Thanks to conservative budgeting and a rebound in consumer spending, the state ended Fiscal Year 2017 with a surplus of $15.7 million.
Individuals and businesses were spending more, so sales taxes were strong at the end of the fiscal year. Employment figures were strong, which meant that Arkansans were paying income taxes.
The strong finish to the fiscal year is an abrupt turnaround from late April, when state agencies were notified they had to trim about $70 million from their spending plans due to concerns about a slowdown in revenue. Arkansas operates under a balanced budget law, therefore agencies must reduce spending when revenues fall off.
Because of the strong finish to the fiscal year, all but $10 million of April’s budget cuts were restored.
At the end of the fiscal year, the state spent about $5.35 billion in net general revenue. That is about $19 million less than the previous year.
In Fiscal Year 2017, which ended on June 30, Arkansas collected $2.337 billion in sales taxes. That is an increase of 2.1 percent over the previous year. The state sales tax rate is 6.5 percent and went unchanged from 2016 to 2017. That means the 2.1 percent increase in sales tax revenue represents growth in spending by consumers and businesses. Cities and counties also collect sales taxes, but the revenue from those collections is not part of the state’s final report on Fiscal Year 2017.
Income tax collections for the fiscal year totaled $3.2 billion. That is 2.1 percent above the previous year.
Corporate income tax collections were $434 million, which was almost 11 percent below the previous fiscal year.
Corporate income tax collections traditionally are volatile and hard to gauge because of the timing of moves that corporations make in order to take advantage of state and federal tax laws.
In spite of the difficulty of predicting corporate activity, the $434 million in corporate income taxes collected was 1.1 percent above what budget officials had forecast.
Public schools receive the largest portion of state taxes. They are budgeted to get $2.19 billion this year.
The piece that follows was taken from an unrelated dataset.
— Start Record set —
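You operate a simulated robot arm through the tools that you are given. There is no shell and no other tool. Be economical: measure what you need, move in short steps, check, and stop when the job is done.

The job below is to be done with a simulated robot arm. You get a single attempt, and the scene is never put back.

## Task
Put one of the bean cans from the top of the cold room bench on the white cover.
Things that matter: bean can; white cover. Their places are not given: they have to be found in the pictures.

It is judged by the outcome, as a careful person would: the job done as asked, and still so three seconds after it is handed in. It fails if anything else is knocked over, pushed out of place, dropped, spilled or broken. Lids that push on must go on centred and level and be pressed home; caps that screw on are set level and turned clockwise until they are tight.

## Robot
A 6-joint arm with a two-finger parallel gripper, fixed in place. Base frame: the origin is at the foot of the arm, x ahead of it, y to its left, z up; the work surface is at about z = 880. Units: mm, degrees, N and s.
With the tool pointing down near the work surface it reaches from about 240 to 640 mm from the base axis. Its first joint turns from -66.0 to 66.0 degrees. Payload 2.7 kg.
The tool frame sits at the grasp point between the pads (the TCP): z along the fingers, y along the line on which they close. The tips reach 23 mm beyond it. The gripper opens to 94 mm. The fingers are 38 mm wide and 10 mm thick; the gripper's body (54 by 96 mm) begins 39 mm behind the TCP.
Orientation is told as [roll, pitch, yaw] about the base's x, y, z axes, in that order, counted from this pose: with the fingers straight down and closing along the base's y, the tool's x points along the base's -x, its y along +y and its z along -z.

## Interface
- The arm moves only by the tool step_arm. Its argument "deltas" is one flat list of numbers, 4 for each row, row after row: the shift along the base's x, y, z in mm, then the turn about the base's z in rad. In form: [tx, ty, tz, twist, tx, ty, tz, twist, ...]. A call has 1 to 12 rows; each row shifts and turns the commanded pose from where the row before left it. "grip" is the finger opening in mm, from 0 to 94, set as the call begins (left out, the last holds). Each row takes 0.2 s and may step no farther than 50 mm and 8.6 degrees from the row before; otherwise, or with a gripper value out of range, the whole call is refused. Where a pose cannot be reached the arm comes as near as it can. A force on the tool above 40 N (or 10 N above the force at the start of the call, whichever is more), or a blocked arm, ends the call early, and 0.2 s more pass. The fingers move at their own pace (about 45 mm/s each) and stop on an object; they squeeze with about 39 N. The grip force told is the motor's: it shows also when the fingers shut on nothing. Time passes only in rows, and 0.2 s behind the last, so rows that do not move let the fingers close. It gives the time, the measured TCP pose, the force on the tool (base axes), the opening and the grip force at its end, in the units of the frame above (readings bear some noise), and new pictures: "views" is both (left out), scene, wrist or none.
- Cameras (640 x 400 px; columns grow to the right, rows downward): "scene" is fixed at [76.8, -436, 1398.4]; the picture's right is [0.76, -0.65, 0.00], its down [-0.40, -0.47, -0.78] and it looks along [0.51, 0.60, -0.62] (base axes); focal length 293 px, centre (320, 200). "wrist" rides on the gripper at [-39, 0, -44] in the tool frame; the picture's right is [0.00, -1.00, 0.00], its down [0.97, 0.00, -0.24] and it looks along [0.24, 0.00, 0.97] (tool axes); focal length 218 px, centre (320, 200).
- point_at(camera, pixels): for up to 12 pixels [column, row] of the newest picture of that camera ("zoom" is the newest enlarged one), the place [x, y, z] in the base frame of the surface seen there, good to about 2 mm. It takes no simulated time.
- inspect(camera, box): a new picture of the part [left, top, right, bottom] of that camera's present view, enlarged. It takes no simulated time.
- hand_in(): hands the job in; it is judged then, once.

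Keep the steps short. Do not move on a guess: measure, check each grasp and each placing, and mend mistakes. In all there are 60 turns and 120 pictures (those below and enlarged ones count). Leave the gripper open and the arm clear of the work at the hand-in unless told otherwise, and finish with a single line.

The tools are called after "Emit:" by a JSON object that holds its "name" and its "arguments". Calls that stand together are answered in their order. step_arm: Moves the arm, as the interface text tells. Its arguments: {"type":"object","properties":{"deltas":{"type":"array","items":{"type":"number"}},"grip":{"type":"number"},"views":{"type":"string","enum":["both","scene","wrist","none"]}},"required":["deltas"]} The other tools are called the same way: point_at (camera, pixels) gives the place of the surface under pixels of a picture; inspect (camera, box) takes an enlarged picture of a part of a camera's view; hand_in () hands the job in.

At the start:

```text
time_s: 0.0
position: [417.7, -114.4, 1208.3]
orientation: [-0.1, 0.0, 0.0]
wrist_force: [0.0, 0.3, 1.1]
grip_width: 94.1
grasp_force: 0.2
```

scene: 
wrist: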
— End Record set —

The Department of Human Services (DHS) administers Medicaid, the food stamp program, drug and alcohol abuse centers, treatment of people with disabilities and long term care for senior citizens. DHS will get about $1.55 billion of state taxes this year and even more from federal taxes.
The operation of prisons will cost the state more than $341 million. Parole, probation and work release will cost an additional $79 million. The state distributes about $700 million a year to colleges and universities.
According to the National Conference of State Legislatures, 22 states had to adjust spending this fiscal year to meet budget shortfalls. The financial status of most states is stable, but a majority of states report their main challenge is to meet a growing demand for services at the same time that their revenue stream is flat.
States whose economies rely on energy sources, such as oil and gas, are dealing with flat revenue caused by relatively low energy prices. Low commodity prices are a concern in states that depend heavily on agriculture. The uncertain future of Medicaid is a source of concern for many governors and state budget officials.